Exercise instructions:
A. Cite the passage shown exactly. Begin with "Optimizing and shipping" and finish with "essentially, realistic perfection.".
B. Take up the passage shown again after its last words.

Passage shown:
Optimizing and shipping

August 13, 2014

all the things post it cartoon by ian

Nothing is perfect, but it can be optimal.

I’ve found myself really into economics lately , specifically microeconomics, which looks at how people behave and make decisions in a world with more choices than time or resources.

While a lot of economic concepts can seem like common sense, it’s really helped frame the way I look at things. One thing is optimization. The way I think about optimization is, essentially, realistic perfection.

The definition I heard was something like getting the most possible benefit given the existing resources or constraints. Makes sense. So anything can be optimized, and in a way, constraints can help you. Maybe that’s why I like writing haiku and tweets so much, the constraints help narrow my focus, but doesn’t kill creativity (actually sorta helps). And you know, it’s kind of a fun challenge. But the big constraints are usually time and money, i.e. deadlines and budget.*

Which actions will have what outcomes? What combination of these things will give you an optimal result? What can you actually do?

“The guys at 37signals write in almost everything they talk about…that when you run out of time or you run out of money, you ship.” – Seth Godin (Quieting the Lizard Brain)

Stored rows:
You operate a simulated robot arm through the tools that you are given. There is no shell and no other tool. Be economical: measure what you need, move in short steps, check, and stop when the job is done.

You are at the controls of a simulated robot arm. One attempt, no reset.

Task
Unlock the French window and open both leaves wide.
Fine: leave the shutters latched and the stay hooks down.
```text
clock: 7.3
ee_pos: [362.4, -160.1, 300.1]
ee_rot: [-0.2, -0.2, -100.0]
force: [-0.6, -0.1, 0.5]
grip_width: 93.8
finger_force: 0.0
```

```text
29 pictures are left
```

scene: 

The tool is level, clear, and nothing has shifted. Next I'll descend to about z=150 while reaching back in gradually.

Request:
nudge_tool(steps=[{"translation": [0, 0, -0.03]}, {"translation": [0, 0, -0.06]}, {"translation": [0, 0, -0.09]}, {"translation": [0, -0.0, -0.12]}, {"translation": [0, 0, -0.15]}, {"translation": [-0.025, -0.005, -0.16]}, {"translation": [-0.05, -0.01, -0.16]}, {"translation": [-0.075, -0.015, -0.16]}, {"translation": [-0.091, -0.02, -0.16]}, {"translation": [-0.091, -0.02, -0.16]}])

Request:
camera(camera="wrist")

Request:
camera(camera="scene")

In response:
A.
Optimizing and shipping

August 13, 2014

all the things post it cartoon by ian

Nothing is perfect, but it can be optimal.

I’ve found myself really into economics lately , specifically microeconomics, which looks at how people behave and make decisions in a world with more choices than time or resources.

While a lot of economic concepts can seem like common sense, it’s really helped frame the way I look at things. One thing is optimization. The way I think about optimization is, essentially, realistic perfection.

B.
View this as a positive thing. It’s not about constraints being negative or positive, they just are. Often what happens in the agency world is you want to make a thing (campaign, website, video, app, etc.) that you think is super cool and perfect, but you don’t have the time, budget, or you’re not actually talking to the right audience (because it isn’t you, dammit!). It’s easy to get hung up here.

Seth really pushes shipping as a thing you need to do. Shipping is finishing, and finishing is hard. So looking at optimization, it’s about not fretting over the inevitable constraints, but figuring out how to do the best possible thing you can given the realities of well, reality. Common sense, right?

If you liked that, check out Pareto optimality and subscribe to my blog if you’re not, then share this post.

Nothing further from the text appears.